• [Work to be completed]: Take up the page extract again after its last words.

• [Page extract]:
Title: Detection and Forensic Analysis of Modern ICS Attacks via Correlating SCADA Host Operations with Physical Behavior

 

Moses Ike J

Ph.D. student

School of Cybersecurity and Privacy

Georgia Institute of Technology

 

Date: Friday, December 9, 2022

Time: 10:00 am - 11:00 am EST

Location: https://gatech.zoom.us/j/99212775135?pwd=cFhzVGNVNGYxRXIxUjliYzRJUEhxdz09

 


 

Committee:

Dr. Wenke Lee (advisor), School of Cybersecurity and Privacy, Georgia Institute of Technology

Dr. Saman Zonouz, School of Cybersecurity and Privacy, Georgia Institute of Technology

Dr. Mustaque Ahamad, School of Cybersecurity and Privacy, Georgia Institute of Technology

Dr. Uzoma Onunkwo, Cybersecurity Research and Development, Sandia National Laboratories

 

 

Abstract:.

• [Material]:

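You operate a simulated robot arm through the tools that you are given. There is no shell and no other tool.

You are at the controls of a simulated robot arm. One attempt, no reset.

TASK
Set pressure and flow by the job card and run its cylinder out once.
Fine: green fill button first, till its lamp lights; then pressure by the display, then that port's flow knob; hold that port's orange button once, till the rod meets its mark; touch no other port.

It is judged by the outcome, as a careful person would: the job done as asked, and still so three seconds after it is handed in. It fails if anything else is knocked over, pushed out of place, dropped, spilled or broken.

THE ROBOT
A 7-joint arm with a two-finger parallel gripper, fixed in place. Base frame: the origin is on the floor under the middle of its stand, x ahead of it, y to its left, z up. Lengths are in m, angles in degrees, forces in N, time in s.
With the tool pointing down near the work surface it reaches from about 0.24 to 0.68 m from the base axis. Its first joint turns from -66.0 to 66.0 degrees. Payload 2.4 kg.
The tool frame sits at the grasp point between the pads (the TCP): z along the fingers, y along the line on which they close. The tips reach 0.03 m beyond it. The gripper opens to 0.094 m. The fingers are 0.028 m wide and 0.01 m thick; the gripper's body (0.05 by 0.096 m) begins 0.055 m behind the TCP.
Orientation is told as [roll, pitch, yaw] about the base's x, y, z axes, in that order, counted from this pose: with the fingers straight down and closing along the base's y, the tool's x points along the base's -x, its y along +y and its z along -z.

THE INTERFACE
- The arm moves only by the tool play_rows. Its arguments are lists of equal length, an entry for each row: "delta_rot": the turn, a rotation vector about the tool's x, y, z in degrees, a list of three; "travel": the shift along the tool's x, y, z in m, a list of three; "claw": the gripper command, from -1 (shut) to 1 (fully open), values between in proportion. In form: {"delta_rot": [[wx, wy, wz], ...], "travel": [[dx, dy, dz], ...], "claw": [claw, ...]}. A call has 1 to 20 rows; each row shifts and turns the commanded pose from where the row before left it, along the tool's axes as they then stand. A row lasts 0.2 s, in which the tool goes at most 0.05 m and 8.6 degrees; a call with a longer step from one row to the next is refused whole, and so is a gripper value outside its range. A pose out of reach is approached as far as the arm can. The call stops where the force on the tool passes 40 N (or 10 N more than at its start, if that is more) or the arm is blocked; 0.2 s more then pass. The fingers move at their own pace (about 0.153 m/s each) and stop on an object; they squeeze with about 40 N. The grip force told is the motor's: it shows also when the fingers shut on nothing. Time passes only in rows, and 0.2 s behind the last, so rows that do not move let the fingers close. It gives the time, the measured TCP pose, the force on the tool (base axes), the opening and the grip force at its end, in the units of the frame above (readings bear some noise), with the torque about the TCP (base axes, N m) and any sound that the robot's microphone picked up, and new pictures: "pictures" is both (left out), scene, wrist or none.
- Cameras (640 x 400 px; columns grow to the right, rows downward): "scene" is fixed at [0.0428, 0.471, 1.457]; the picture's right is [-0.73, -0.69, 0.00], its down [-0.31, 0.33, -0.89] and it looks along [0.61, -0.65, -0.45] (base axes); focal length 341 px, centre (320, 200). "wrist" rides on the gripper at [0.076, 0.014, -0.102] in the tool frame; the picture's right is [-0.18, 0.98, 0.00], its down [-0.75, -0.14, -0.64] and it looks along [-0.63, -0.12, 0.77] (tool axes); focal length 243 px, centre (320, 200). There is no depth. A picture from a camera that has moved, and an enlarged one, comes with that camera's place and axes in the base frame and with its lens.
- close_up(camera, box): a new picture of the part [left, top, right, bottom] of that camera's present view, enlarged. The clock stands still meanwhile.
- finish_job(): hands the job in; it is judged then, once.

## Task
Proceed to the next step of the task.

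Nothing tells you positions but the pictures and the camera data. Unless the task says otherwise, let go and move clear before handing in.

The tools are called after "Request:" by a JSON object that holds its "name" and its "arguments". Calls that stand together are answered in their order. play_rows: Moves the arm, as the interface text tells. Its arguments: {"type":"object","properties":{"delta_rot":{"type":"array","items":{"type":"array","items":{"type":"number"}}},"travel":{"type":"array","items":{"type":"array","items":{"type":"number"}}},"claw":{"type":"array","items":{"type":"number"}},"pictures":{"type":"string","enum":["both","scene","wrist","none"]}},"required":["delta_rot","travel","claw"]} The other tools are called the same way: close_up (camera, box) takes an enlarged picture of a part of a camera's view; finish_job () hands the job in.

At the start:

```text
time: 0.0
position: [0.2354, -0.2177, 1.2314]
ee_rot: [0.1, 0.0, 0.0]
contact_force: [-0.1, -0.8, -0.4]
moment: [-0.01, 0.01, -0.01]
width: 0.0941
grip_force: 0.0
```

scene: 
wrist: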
* * *
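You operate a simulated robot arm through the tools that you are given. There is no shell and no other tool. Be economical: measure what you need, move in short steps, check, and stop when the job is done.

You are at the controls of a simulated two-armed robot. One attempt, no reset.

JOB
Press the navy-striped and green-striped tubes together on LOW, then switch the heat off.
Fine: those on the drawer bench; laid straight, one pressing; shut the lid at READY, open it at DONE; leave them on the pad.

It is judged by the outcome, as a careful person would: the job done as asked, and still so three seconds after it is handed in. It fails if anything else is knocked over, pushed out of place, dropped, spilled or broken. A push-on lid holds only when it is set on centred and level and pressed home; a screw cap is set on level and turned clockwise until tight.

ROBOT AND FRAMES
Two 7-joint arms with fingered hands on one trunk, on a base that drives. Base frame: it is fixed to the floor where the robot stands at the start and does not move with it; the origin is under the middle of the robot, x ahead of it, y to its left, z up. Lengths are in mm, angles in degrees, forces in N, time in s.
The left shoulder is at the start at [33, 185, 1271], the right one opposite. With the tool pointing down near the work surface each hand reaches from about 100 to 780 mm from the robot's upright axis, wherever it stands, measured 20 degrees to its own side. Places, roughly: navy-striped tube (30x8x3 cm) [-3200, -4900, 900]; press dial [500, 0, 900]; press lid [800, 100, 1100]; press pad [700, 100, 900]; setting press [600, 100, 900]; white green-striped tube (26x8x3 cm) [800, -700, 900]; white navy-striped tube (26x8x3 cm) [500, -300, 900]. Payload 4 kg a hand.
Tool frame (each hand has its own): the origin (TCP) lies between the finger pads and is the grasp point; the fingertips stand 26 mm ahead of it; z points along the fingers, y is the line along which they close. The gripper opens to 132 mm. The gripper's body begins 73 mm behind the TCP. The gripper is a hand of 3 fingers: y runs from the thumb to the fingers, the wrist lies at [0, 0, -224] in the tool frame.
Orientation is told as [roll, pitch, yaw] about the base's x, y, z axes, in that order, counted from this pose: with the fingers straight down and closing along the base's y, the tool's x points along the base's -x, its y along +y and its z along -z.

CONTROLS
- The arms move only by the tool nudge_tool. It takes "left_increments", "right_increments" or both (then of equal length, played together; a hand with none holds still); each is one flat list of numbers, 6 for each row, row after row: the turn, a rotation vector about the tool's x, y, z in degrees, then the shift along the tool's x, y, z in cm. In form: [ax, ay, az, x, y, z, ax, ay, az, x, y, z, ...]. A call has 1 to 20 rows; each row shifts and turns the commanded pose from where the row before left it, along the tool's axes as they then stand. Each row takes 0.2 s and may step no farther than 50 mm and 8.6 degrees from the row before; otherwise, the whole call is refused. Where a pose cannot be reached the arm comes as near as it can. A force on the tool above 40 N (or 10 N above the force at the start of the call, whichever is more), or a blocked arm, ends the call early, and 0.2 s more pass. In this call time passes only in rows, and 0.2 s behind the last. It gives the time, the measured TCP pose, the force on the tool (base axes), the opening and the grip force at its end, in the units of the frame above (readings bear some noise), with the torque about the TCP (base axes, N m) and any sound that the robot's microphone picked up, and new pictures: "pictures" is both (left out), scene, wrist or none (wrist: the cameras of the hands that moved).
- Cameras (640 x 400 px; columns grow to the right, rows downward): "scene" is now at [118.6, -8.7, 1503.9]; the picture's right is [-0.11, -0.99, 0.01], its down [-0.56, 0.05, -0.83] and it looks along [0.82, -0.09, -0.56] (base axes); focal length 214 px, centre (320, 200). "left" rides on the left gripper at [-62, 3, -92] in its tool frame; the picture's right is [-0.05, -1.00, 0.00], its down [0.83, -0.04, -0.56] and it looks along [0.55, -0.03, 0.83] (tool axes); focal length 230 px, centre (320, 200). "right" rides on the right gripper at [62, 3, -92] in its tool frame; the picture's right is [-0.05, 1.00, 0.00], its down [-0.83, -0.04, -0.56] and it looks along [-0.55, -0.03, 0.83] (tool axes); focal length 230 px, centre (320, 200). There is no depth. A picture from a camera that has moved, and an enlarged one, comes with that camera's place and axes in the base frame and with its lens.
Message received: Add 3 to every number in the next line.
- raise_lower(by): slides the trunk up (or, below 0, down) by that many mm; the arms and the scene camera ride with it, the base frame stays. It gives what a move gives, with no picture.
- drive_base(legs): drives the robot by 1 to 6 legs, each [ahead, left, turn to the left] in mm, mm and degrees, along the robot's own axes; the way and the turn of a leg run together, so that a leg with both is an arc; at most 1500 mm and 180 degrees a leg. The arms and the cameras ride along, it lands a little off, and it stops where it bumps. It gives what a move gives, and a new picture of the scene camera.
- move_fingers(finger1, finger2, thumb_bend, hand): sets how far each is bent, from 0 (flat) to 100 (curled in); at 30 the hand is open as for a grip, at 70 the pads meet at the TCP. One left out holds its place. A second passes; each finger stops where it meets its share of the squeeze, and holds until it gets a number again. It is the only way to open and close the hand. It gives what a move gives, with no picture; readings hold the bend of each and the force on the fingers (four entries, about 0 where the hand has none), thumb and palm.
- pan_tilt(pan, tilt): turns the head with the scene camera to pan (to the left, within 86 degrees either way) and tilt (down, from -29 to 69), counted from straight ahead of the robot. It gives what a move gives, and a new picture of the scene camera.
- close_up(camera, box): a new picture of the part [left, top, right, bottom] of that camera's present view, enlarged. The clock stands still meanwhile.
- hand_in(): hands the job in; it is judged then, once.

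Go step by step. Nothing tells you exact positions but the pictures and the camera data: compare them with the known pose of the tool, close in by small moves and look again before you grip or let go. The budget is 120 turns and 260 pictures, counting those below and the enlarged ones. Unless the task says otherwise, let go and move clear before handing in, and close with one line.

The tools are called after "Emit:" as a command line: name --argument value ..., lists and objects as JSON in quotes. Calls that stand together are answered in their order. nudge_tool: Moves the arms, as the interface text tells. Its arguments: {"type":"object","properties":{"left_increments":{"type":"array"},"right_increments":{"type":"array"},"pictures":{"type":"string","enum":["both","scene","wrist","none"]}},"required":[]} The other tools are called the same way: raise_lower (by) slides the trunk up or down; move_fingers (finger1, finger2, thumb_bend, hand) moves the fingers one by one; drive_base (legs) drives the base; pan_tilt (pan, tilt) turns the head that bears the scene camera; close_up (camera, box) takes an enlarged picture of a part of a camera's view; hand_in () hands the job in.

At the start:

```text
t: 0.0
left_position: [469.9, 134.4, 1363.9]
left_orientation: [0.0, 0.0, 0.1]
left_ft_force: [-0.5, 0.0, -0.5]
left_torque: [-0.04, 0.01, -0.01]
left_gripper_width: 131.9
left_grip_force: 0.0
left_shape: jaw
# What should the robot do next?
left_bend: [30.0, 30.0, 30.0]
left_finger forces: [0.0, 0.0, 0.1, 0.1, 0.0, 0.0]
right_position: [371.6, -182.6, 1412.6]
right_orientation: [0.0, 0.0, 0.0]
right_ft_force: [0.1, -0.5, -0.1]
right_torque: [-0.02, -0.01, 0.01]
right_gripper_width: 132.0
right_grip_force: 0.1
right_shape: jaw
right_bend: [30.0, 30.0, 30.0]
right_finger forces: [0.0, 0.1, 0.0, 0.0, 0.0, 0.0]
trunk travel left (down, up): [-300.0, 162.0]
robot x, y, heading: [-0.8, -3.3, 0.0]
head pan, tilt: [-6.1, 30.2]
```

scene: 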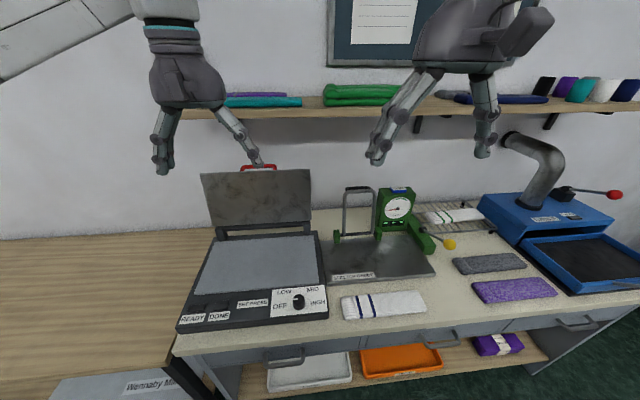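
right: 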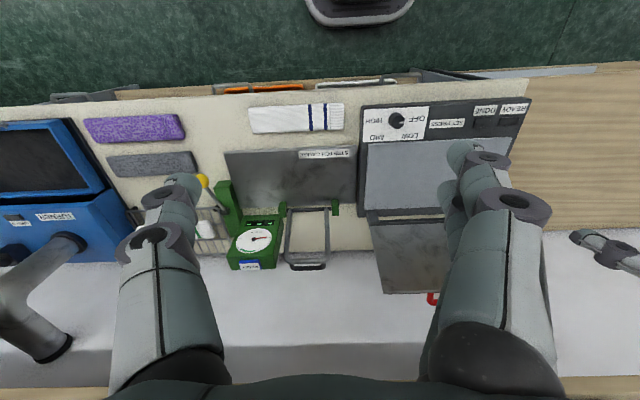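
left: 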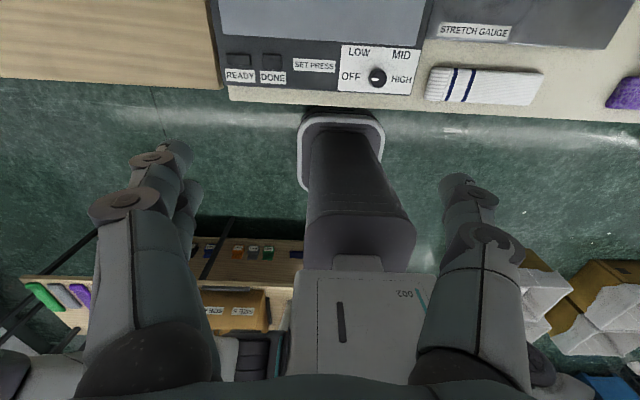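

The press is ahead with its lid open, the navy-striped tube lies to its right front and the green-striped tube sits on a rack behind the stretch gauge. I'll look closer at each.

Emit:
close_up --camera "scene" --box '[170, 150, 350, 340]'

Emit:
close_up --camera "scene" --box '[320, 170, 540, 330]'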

• [Solved exercise]:
The increased cyber connectivity in modern Operational Technology (OT) plants has improved overall Cyber-Physical Systems (CPS) operations. Unfortunately, it has allowed cyber attackers to penetrate previously air-gapped Industrial Control Systems (ICS), causing physical disruptions to critical infrastructure such as electricity. ICS attackers penetrate OT plants by infecting Supervisory Control and Data Acquisition (SCADA) workstations, which are cyber-facing control systems that manage physical device operations such as Programmable Logic Controllers (PLC), sensors, and actuators. In disrupting ICS devices, modern attacks blend with normal SCADA activities by injecting just enough malicious command at each step. This stealthy tactic evades existing host and sensor-based defenses due to their inability to connect SCADA host operations with their physical effects. 

 

To solve the above challenges, I propose a hybrid ICS attack detection technique that leverages CPS domain-knowledge to correlate control executions in SCADA with their effects on physical device behavior. To demonstrate the efficacy of my approach, I first present a technique called SCAPHY, which analyzes the unique execution phases of SCADA operations to detect malicious physical impact on sensors and actuators. SCAPHY works by identifying the limited set of legitimate SCADA API calls to control devices in different phases, which differentiates from attacker’s activities in these phases. SCAPHY detected real past attacks such as the Ukrainian power grid disruption with high accuracy.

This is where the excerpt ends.